Playwright Thornton Wilder is the good old white magician who once had us all handing chairs down theater aisles to feed a stage fire and save the suburb of Excelsior, N.J., from the ice age. He successfully launched Noah's ark from the Million Dollar Pier in Atlantic City--despite the fact that Mrs. Noah wouldn't let it shove off without Cain as well as Abel. Novelist Thornton Wilder has re-created 18th century Peru (The Bridge of San Luis Rey), and ancient Rome (The Cabala). In Our Town, he made Grover's Corners, N.H., into some sort of Eternal City of the heart. After all that, it is not much of a hop to Newport, R.I., in the sunny summer of 1926.
That is where Wilder turns up this time, in the guise of his title character, 29-year-old Theophilus North. Like Wilder, the young North (who remembers his stories in extreme old age) is an escapee from a boyhood variously spent in China, California and Wisconsin, a classics scholar, a master of many languages, an ex-prep schoolteacher and Yaleman. He is also an infernal meddler in other people's business, more or less in the spirit (much diminished) of Jesus, Socrates and George Brush, Wilder's insufferably virtuous hero in Heaven 's My Destination.
Theophilus, however, has a sense of humor. He is the first to admit that his only weapons are charm, some mild Freudian therapy, a gift for mendacity and the kind of benign chicanery that in old-fashioned stories used to help gentle, truthful and kindly people at the expense of the rapacious, the pretentious and the proud. Indeed, most of the crises North confronts are genteel and domestic: incipient misalliances (to be blocked), henpecked husbands (to be liberated) and the ill effects of ghastly rumors (to be laid to rest).
No one should be put off by these proceedings or troubled by their gimmickry and lack of realism. In The Eighth Day, the prizewinning novel that Wilder published in 1967, he has a character say: "It is the duty of old men to lie to the young.
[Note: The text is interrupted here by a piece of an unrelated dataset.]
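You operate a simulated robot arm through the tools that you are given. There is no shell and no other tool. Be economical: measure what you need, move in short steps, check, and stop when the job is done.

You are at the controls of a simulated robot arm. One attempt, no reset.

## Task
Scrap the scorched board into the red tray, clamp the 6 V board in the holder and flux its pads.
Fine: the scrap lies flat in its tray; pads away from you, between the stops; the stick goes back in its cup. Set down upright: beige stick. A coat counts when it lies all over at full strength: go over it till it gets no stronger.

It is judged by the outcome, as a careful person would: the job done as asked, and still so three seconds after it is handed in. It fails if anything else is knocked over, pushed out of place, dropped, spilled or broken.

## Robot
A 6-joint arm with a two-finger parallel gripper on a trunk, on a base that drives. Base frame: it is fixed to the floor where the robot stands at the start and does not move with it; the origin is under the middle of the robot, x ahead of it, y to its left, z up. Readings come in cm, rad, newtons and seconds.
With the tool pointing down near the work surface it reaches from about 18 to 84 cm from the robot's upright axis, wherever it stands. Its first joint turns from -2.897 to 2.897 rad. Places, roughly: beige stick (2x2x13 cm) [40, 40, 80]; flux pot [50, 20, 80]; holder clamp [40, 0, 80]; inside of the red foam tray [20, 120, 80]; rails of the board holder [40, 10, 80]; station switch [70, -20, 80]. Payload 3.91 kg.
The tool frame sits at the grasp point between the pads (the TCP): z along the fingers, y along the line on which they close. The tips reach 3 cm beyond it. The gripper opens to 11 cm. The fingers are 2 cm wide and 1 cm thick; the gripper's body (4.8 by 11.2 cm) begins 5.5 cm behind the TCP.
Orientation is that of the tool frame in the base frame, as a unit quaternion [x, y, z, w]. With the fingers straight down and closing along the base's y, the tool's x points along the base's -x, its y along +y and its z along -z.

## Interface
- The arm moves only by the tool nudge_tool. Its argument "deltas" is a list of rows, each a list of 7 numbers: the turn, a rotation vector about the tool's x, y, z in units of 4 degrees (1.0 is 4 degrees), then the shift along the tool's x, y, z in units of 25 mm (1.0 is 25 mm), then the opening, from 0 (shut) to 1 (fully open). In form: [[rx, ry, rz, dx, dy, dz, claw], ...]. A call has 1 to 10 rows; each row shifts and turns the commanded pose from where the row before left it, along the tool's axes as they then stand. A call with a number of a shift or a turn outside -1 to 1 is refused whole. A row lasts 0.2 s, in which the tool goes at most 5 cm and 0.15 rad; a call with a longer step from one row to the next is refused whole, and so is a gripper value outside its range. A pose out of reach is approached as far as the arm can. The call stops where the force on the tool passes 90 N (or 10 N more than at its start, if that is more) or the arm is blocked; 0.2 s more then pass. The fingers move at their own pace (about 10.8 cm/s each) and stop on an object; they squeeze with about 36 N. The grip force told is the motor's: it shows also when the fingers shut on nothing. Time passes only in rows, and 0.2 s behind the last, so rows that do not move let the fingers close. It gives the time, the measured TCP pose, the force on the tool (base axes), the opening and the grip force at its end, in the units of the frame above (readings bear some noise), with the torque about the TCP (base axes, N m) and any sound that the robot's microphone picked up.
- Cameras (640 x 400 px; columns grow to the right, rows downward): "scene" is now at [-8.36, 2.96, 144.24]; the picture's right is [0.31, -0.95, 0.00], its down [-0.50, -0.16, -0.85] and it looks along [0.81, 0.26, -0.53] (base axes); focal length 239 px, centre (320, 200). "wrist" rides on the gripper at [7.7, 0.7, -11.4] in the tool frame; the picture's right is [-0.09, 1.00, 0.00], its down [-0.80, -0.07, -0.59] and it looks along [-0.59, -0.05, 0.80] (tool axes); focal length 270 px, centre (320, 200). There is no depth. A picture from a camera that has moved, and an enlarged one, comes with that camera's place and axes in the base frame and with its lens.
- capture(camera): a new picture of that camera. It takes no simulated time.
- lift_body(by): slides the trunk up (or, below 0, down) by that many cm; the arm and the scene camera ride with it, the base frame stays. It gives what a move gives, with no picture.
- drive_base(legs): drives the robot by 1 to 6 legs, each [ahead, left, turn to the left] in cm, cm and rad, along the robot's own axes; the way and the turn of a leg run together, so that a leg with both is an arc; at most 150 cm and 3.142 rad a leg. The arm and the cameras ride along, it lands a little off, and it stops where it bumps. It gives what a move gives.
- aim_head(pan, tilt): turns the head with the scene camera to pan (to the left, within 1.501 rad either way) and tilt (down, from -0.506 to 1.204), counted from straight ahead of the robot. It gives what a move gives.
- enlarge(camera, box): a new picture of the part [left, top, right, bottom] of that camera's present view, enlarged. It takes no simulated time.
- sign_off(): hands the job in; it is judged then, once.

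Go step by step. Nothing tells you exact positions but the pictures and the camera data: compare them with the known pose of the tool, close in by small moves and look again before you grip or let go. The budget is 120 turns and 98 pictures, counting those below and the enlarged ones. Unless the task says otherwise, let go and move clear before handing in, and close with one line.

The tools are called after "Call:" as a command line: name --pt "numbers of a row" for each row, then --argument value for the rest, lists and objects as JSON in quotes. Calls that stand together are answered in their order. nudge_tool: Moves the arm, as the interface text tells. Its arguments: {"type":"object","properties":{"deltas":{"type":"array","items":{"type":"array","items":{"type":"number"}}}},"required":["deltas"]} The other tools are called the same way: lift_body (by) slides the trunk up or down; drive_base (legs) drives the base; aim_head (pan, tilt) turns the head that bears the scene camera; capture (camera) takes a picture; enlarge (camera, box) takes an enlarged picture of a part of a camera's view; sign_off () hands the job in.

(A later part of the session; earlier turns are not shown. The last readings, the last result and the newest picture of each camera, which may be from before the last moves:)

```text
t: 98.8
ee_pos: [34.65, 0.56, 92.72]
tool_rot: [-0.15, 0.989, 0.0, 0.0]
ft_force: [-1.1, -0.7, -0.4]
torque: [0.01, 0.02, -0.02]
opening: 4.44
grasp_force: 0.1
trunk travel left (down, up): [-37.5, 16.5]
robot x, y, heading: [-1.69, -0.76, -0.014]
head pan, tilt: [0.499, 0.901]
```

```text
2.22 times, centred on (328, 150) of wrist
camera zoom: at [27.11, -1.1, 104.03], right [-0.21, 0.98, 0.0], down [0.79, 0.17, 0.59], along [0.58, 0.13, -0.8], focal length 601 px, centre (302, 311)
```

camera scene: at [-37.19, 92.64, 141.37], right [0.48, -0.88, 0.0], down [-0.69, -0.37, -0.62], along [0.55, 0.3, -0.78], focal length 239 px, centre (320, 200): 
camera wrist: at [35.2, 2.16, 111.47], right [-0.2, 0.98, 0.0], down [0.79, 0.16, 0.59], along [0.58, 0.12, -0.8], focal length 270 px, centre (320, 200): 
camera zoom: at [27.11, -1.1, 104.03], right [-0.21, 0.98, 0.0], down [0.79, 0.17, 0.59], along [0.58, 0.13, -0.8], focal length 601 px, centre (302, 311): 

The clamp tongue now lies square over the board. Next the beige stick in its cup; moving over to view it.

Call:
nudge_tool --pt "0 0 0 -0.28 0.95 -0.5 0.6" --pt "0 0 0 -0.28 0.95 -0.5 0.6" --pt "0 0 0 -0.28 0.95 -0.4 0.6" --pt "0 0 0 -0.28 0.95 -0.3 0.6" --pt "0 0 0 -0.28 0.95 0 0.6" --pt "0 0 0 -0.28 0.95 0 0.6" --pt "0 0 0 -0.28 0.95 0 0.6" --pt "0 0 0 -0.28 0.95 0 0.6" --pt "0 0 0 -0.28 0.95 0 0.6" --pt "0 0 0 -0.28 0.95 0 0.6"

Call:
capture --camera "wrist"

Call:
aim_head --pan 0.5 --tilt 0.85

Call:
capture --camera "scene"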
Let these encounter their own disillusions. We strengthen our souls, when young, on hope; the strength we acquire enables us later to endure despair as a Roman should."
In recent years Wilder, who is 76, has been in and out of hospitals, sadly ailing. Young Theophilus North, similarly, remembers that when he came to Newport after quitting a deadly teaching job, it was like release from a hospital after a long illness. "One slowly learns to walk again, and wonderingly one raises his head." At the start, he says, he had lost his sense of joy and play. He was "cynical and almost bereft of sympathy for any other human being." When the book ends, with all those preposterous tangles easily, magically, straightened out, Theophilus is restored to affection for the world.
Newport is an island. Theophilus North is Wilder's Tempest, a mock world, a playful world, made safe and orderly by kindly meddling. It would take a Caliban or a young curmudgeon to complain that it is a tempest in a teapot.